Salvatores è un regista attivo e prolifico anche oggi, peraltro. E tutte le volte che diciamo che il cinema italiano è morto, a questo punto, ci facciamo forse trascinare da un’enfasi astratta, continuiamo a predicare nel deserto che il vero cinema è finito e che ormai vanno di moda solo le commedie. Probabilmente solo quest’ultimo aspetto è vero, ma è anche possibile che si tratti di un riflesso di noi stessi, di ciò che noi vogliamo vedere. Vediamo commedie perchè vogliamo farlo! Del resto, le alternative non mancano.

Nessuno ci impone di vedere commedie romantiche ad ogni costi, eppure sembra che ogni volta nelle discussioni non si parli d’altro, o peggio ancora, non si voglia parlare d’altro. Questo probabilmente era vero anche nel 1991, anno in cui Salvatores finisce di girare Mediterraneo e lo distribuisce nei cinema (verrà trasmesso in TV alla fine dell’anno successivo), per cui facciamo i conti con questo effetto collaterale ma guardiamo la sostanza, che ci suggerisce che Mediterraneo non è “il” capolavoro ma è sicuramente un gran film. E ciò che rende Mediterraneo una piccola gemm è proprio questo suo porsi in maniera antagonista, come critica sostanziale al mondo in cui viviamo, quasi in senso primitivista, sottendendo che la politica non è un’astrazione, fa parte della vita di ognuno di noi, o se preferite: chi non fa politica, alla fine, semplicemente la subisce.

L’analisi del film sarebbe incompleta se non citassimo la critica sullo stereotipo sugli “italiani, brava gente” che il film sembra (forse inconsciamente) promulgare: i soldati sono infatti insolitamente buoni, non hanno parvenza da militari indottrinati al fascismmo e, anzi, in molte fasi il film strizza l’occhio allo spettatore puntando sull’empatizzazione – rischiando, secondo alcuni, di sminuire la tragica realtà della Seconda Guerra Mondiale.
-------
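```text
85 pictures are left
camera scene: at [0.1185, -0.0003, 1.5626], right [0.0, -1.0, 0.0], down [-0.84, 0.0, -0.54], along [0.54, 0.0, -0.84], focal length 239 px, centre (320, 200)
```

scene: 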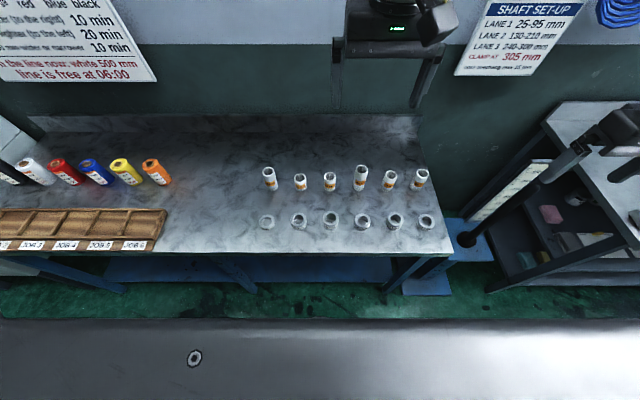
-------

Da qui a parlare di revisionismo probabilmente ce ne passa, anche solo per la scena dell’oppio di cui dicevamo. L’accusa di revisionismo, in sostanza, è quantomeno rivedibile, anche perchè i presupposti del film suggeriscono che i soldati siano stati abbandonati dall’inizio e che credano molto poco in ciò che fanno (Ci stavano mandando in missione a Megisti, un’isola sperduta nell’Egeo. La più piccola, la più lontana. Importanza strategica: zero. Era una missione OC, di osservazione e collegamento. Eravamo stati incaricati di prendere l’isola e segnalare eventuali avvistamenti. Mi avevano dato un gruppo di uomini presi qua e là. Superstiti di battaglie perse, vagabondi di reggimenti sciolti, un plotone di coscritti, come me, che erano sopravvissuti fino a quel momento per puro caso.“). Senza dimenticare che il tenente si augura di non dover sparare in arrivo nell’isola, ciò dovrebbe ricordare che Mediterraneo non è un film propriamente di guerra, ma ricorda più una via di mezzo tra i toni di Train de vie e (viene in mente) Underground di Emir Kusturica (anche in quel caso si tratta di un gruppo di persone che si isolano durante una guerra, e non vengono a sapere per tempo della sua conclusione). Senza contare la figura quasi mitologica di Corrado, disertore dichiarato (Claudio Bisio), che si allontanerà in barca seguendo, anche qui, il flusso del desiderio che lo caratterizza dall’inizio, e del quale non conosceremo nè l’esito del viaggio nè se sia ancora vivo in seguito. Sembra insomma che, come si diceva all’inizio, il film sia più filosofico che materialistico, e che offra un solido patto regista-spettatore da rispettare.

Non bisogna dimenticare che la direttiva principale ed il nucleo tematico del film è incentrato sulla fuga, sull’allontanamento volontario dalla comfort zone, utilizzando il linguaggio autentico e privo di fronzoli del cinema nostrano, quello più vicino al cinema verità, quello che rappresenta eroi ben lontani dall’ideale e, in modo forse paradossale, umanamente anti-eroici. Le storie dei soldati sono vicine a quelle che ognuno di noi, nella vita, potrebbe essersi trovato a vivere. Ed è questo che rende totalmente di culto questo film di Salvatores, e mai abbastanza visto e lodato.